Sure, fast cars could rise to the top. Kyle Larson proved that in driving through the field from the rear twice after missing qualifying and suffering a pit road speeding penalty, and race winner Truex diced through lapped traffic with ease through the night.
But the average car was stuck.
Clint Bowyer spotter Brett Griffin was one of the first to chime in on the passing difficulty throughout the night, noting that gaps of three-to-four car lengths were proving difficult for his driver and others to overcome early in the night due to aerodynamic issues, and suggesting that restarts would determine the race.
There were only four leaders throughout the night, and only two (Truex and Kyle Busch) who led for any significant period of time. Truex drove awaty over a lengthy late run, leading his closest competitors by 16.7 seconds before a late caution bunched up the field.
But after staying out during a subsequent round of pit stops, Truex appeared to be a sitting duck, poised to let another win slip away. When he took off on the race’s final restart, though, the clean air proved enough for the Furniture Row Racing star to drive off and secure the victory.
Drivers throughout the pack complained of handling issues back in the pack. Busch noted a change in significant change in handling once he lost clean air to a round of pit stops, as did Matt Kenseth and others.
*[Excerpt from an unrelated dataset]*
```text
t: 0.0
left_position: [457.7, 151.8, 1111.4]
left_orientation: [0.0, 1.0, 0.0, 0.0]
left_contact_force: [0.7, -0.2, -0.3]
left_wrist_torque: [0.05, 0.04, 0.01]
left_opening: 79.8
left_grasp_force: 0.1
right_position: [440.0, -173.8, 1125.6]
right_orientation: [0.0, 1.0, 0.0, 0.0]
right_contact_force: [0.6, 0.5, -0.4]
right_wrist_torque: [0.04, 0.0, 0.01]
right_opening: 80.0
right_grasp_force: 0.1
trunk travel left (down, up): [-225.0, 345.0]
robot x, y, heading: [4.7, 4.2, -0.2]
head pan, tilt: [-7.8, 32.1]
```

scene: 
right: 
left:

Part of Saturday’s issues can be attributed to the 1.5-mile oval’s repave, its second in as many years after a few observed problems required a repeat overhaul following the Xfinity Series’ playoff opener in 2016.
“It’s just really lane sensitive, so you have to be right on the bottom is pretty much the quickest way,” Kasey Kahne said. “So the restarts are all you’ve got. I mean, it’s Kentucky. It was like this last year if I remember.”
Those struggles were expected — repaves never produce the best races in NASCAR. But to use them as an overarching excuse and move on unabated does a disservice to Keselowski’s observation.
To its credit, NASCAR’s move to continue lowering downforce in recent seasons has paid off, at least statistically. A look at loop data shows a significant increase in quality passes this season — 1,615 per race this season entering Kentucky, up from an average of 1,230 per race over the course of last year.
What really matters to most, including the average fan, is the eye test — whether a race looks exciting on television or in person. This is difficult to measure, sure, but it’s hard to find many times that Saturday’s race filled fans with excitement.
Not every race can be a barn-burner. Sometimes, dominant nights like Truex’s on Saturday happen. But in those circumstances, there needs to be something exciting to keep fans watching.
Save for Larson’s early drive through the field, there wasn’t much of that to be found in Kentucky.
So, what can be done?
Keselowski recommended a new car design.
“It is time for the sport to design a new car that is worthy of where this sport deserves to be and the show it deserves to put on for its fans,” Keselowski said.
Given that the current Gen 6 car in only in its fourth year of use, the move to a whole new car seems hasty. But it does foster thoughts about how the current car can be improved.
Perhaps the cars need lifted up off the ground — as has been the request from Dale Earnhardt Jr., Keselowski and others whenever a car spins through the infield grass. More downforce could be taken away, or even added if there are circumstances where it would prove beneficial.
The science behind finding the perfect setup is difficult, but there are a host of potential options at NASCAR’s disposal.
The sanctioning body has worked tirelessly to improve its on-track product in recent years. NASCAR has tested and implemented both a low-downforce and lower-downforce package in recent years, while also attempting things such as the high-drag package seen at IMS and Michigan International Speedway in 2015.
Races like Kentucky show NASCAR can’t stop now. That same willingness to innovate and improve is what the sport needs to deliver the weekly product drivers and fans deserve.
Note: This story has been updated to remove a statistic about lead changes.